Dr. Marie Clay advocated that for 80% of children, learning to read will be relatively trouble-free. The key is to take special care of the 20% who struggle, and in doing so, take care of all 100% of learner-readers.
Now esteemed experts, Richard Allington and Rachael Gabriel have clearly identified the six elements of effective reading instruction that ensure children learn to read. Best of all these 6 elements don’t require much time or money – just educators’ decision to put them into place.
Jump on board this link for a detailed look : Every Child, Every Day
Six Elements in brief
- Every child reads something he or she chooses. (At some time every day, they should be able to choose what they read).
- Every child reads accurately. (A body of research demonstrates the importance of having students read texts they can read accurately and understand).
- Every child reads something he or she understands. (The ability to read takes lots of reading and rereading of text that students find engaging and comprehensible).
- Every child writes about something personally meaningful. (Writing provides a different modality within which to practice the skills and strategies of reading).
- Every child talks with peers about reading and writing. (The task of switching between writing, speaking, reading, and listening helps students make connections between the skills they use in each task).
- Every child listens to a fluent adult read aloud. (beyond first grade, teachers should read to their students each day).

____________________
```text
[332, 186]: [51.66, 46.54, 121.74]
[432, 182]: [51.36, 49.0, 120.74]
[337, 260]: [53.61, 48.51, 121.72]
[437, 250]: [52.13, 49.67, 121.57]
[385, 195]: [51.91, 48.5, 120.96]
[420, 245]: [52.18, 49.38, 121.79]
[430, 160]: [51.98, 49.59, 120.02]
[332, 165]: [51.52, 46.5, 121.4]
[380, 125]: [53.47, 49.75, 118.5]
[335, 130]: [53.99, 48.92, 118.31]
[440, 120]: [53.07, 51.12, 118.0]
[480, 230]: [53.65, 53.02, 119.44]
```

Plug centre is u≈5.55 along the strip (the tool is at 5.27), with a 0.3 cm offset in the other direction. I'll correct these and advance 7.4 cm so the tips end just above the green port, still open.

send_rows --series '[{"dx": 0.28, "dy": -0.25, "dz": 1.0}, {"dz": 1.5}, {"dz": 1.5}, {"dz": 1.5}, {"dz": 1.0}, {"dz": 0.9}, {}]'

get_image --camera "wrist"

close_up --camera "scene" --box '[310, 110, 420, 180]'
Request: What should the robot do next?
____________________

Allington and Gabriel make the following suggestions:
Eliminate almost all worksheets and workbooks and instead use the money saved to purchase books for classroom libraries; use time saved for self-selected reading, self-selected writing, literary conversations, and read-alouds. Ban test-preparation activites and materials from the school day.
In conclusion – It’s time for the six elements of effective instruction to be offered more consistently to every child, in every school, every day. Remember, adults have the power to make these decisions; kids don’t. Let’s decide to give them the kind of instruction they need.